Avançando na presente análise, é de fundamental importância a

compreensão da complexidade que há no mecanismo de troca das

mercadorias e de produção de mercadorias e a relação que há entre ambos os

espaços no modo-de-produção capitalista. Mais claramente, do já discutido até

aqui, onde ficaria o lucro (ou até mesmo o excedente econômico) num

ambiente circulatório em que se trocam mercadorias na qual foram

empregados tempos iguais de trabalho socialmente necessário para produzi-

las? Num cenário de trabalhos diferentes trocados entre si e de forma

equivalente não há espaço para o lucro. Se mercadorias ou mercadorias e dinheiro de igual valor de troca, portanto equivalentes, são trocados, então evidentemente ninguém tira da circulação mais do que lança nela. Então não ocorre nenhuma formação de mais-valia. Mas, em sua forma pura, o processo de circulação das mercadorias condiciona o intercâmbio de equivalentes. No entanto, as coisas na realidade não se passam de modo puro. Suponhamos, portanto, intercâmbio de não-equivalentes. Em todo caso, no mercado de mercadorias, só possuidor de mercadorias e o poder que essas pessoas exercem umas sobre as outras é somente o poder de suas mercadorias.
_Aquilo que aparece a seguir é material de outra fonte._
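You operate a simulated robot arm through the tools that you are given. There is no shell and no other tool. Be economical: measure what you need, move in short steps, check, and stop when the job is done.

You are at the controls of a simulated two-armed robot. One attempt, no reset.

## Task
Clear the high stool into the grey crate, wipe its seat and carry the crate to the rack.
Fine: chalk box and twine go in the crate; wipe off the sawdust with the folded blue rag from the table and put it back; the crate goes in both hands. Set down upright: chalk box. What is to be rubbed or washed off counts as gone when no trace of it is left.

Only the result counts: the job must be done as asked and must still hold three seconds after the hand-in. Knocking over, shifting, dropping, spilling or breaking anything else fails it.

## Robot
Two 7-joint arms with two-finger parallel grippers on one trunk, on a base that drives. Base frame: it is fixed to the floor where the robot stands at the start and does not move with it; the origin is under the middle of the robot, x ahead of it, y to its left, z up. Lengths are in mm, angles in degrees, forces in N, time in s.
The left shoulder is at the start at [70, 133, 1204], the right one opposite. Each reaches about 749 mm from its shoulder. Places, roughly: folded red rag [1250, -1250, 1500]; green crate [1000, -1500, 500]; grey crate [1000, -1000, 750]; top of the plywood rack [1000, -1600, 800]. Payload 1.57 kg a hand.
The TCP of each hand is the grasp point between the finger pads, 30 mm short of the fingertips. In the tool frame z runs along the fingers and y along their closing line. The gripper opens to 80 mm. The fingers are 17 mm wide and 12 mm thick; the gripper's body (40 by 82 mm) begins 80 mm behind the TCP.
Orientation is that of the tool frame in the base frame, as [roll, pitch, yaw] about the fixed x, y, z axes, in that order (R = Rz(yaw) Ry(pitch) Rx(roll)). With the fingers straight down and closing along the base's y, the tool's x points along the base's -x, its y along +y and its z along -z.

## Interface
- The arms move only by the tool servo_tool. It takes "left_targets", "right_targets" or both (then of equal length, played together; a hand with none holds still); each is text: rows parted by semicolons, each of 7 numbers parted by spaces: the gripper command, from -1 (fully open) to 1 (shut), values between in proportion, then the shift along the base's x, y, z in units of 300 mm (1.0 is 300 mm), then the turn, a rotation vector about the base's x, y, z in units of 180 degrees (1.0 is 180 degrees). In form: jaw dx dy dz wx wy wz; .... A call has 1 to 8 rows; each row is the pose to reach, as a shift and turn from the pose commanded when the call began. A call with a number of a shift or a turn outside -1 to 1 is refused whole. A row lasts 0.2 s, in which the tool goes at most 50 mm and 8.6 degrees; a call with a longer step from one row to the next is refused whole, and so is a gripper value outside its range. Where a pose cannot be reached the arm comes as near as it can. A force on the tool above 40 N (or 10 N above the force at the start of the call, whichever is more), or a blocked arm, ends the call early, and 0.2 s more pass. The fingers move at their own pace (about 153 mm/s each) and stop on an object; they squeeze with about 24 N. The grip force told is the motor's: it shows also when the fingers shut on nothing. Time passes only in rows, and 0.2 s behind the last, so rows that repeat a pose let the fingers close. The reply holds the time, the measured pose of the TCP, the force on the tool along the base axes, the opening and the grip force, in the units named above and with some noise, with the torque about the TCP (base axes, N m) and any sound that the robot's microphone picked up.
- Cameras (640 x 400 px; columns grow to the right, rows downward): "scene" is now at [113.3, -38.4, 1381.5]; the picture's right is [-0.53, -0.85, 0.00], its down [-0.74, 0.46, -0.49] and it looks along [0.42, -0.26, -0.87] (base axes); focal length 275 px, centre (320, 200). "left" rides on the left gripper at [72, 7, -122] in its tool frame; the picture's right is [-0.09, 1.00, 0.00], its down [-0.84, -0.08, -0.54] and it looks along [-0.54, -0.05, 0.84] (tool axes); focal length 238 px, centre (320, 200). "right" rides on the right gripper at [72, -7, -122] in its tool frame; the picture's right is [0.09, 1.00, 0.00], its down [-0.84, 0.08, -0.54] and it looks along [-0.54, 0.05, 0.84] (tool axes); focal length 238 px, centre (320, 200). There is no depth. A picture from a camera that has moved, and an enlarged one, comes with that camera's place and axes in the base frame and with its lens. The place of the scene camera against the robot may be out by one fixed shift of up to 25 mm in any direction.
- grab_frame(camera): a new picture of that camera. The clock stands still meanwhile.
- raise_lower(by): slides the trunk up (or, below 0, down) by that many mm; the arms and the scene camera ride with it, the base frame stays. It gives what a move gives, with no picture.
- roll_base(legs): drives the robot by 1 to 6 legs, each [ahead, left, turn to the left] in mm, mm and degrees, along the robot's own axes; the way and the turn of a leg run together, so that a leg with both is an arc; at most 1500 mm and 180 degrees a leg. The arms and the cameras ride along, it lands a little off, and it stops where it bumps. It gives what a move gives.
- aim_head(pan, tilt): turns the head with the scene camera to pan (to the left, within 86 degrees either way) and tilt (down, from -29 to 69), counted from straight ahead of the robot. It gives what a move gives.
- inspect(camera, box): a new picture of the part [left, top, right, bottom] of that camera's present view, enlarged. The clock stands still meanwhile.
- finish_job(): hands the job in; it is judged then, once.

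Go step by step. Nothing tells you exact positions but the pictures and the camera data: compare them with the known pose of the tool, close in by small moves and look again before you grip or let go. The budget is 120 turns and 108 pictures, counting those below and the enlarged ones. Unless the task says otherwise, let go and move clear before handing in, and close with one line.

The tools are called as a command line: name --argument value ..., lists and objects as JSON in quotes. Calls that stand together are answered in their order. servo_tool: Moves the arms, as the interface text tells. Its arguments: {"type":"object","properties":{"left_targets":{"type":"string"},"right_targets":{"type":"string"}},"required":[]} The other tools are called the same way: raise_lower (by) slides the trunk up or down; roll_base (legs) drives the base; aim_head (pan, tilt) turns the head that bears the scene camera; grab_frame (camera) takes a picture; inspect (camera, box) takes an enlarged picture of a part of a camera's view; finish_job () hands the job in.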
A diferença material das mercadorias é o motivo central do intercâmbio e torna os possuidores de mercadorias reciprocamente dependentes, pois nenhum deles tem o objeto de suas próprias necessidades e cada um deles tem em suas mãos o objeto da necessidade do outro. Além dessa diferença material de seus valores de uso, só existe uma diferença entre as mercadorias, a diferença entre a sua forma natural e sua forma transformada, entre mercadoria e dinheiro. E, assim, os possuidores de mercadorias só diferenciam enquanto vendedores, possuidores de mercadoria, e enquanto compradores, possuidores de dinheiro. [...] A formação da mais-valia e daí a transformação de dinheiro em capital não pode ser, portanto, explicada por venderem os vendedores as mercadorias acima do seu valor, nem por os compradores as comprarem abaixo do seu valor. [...] Pode-se virar e revirar como se queira, o resultado permanece o mesmo. Se equivalentes são permutados, daí não surge mais-valia e se não-equivalente são permutados, daí também não surge mais-valia. A circulação ou o intercâmbio de mercadorias não produz valor. (MARX, p.130, 131 e 132).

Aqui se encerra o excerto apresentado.